§ **Text to read**

Nasza Loteria SR - pasek na kartach artykułów

Roman Kowalczyk, dolnośląski kurator oświaty o nauczaniu dzieci uchodźców z Ukrainy [TYLKO U NAS]

Janusz Gajdamowicz
Janusz Gajdamowicz
Roman Kowalczyk, Dolnośląski Kurator Oświaty zachęca do włączenia się w edukację dzieci i młodzieży z Ukrainy, przybyłej do Polski po wybuchu działań wojennych w lutym 2022 r.
Roman Kowalczyk, Dolnośląski Kurator Oświaty zachęca do włączenia się w edukację dzieci i młodzieży z Ukrainy, przybyłej do Polski po wybuchu działań wojennych w lutym 2022 r. Janusz Gajdamowicz
O dzieciach uchodźcach z objętej wojną Ukrainy, które trafiają do dolnośląskich szkół i przedszkoli, roli oddziałów przygotowawczych, nauce języka polskiego i zaangażowaniu nauczycieli w proces adaptacyjny opowiada Roman Kowalczyk, dolnośląski kurator oświaty, historyk i doświadczony pedagog.

Kolejny tydzień toczą się walki na Ukrainie napadniętej 24 lutego przez Rosję, co pociąga za sobą niespotykany w ostatnich dekadach eksodus ludności cywilnej, a setki tysięcy uchodźców trafiają do Polski. Jak z punktu widzenia historyka patrzeć dzisiaj na tę sytuację?

§ **What to do**
1. In the text to read, find "Nasza Loteria SR" and reproduce everything up to and including "i doświadczony pedagog.".
2. Your answer continues the text to read from its final sentence.

§ **Data section**
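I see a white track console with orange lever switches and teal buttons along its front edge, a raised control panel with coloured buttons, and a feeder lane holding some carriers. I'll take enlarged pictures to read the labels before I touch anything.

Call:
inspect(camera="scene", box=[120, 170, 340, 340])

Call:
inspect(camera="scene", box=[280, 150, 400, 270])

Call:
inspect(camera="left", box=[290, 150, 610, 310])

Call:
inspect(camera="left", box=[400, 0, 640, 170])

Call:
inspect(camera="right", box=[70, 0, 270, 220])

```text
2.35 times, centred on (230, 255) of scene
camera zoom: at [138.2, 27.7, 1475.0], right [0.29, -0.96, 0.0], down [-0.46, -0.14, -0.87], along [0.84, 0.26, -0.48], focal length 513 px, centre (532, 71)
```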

§ **Answers provided**
1.
Nasza Loteria SR - pasek na kartach artykułów

Roman Kowalczyk, dolnośląski kurator oświaty o nauczaniu dzieci uchodźców z Ukrainy [TYLKO U NAS]

Janusz Gajdamowicz
Janusz Gajdamowicz
Roman Kowalczyk, Dolnośląski Kurator Oświaty zachęca do włączenia się w edukację dzieci i młodzieży z Ukrainy, przybyłej do Polski po wybuchu działań wojennych w lutym 2022 r.
Roman Kowalczyk, Dolnośląski Kurator Oświaty zachęca do włączenia się w edukację dzieci i młodzieży z Ukrainy, przybyłej do Polski po wybuchu działań wojennych w lutym 2022 r. Janusz Gajdamowicz
O dzieciach uchodźcach z objętej wojną Ukrainy, które trafiają do dolnośląskich szkół i przedszkoli, roli oddziałów przygotowawczych, nauce języka polskiego i zaangażowaniu nauczycieli w proces adaptacyjny opowiada Roman Kowalczyk, dolnośląski kurator oświaty, historyk i doświadczony pedagog.

2.
Rosja, która jak się okazało – nawet na milimetr nie zmieniła się przez kilkaset lat, pokazała swoją straszną, okropną i brutalną twarz, jaką my Polacy, doskonale znamy ze swojej historii. Zbankrutowała też wieloletnia polityka kanclerz Niemiec Angeli Merkel i jej giermków z innych krajów europejskich polegająca na głaskaniu Putina resetami i tuczeniu go pieniędzmi za ropę i gaz oraz budowie - wbrew solidarności europejskiej – gazociągów Nord Stream 1 i 2. Okazało się, że rację mieli ci, którzy przestrzegali przed Rosją i jej imperialnymi zakusami. Na naszych oczach sprawdzają się profetyczne słowa ś.p. Prezydenta RP Lecha Kaczyńskiego wypowiedziane na wiecu w Tbilisi podczas rosyjskiej agresji na Gruzję w 2008 r.: "Dzisiaj Gruzja, jutro Ukraina, pojutrze państwa bałtyckie, a później może i czas na mój kraj, na Polskę". Wojna pokazuje też czarno na białym kto kim naprawdę jest. Weryfikuje okrągłe deklaracje i zapewnienia. Są państwa, z Polską na czele, które z całych sił wspierają Ukrainę. Są też takie, które pomagają skromnie, jednocześnie przeciwstawiając się kolejnym twardym sankcjom wobec Rosji i z których część firm nie kwapi się opuszczać tego kraju - głównie Francja i Niemcy.

A gdzie w tym wszystkim jest Ukraina?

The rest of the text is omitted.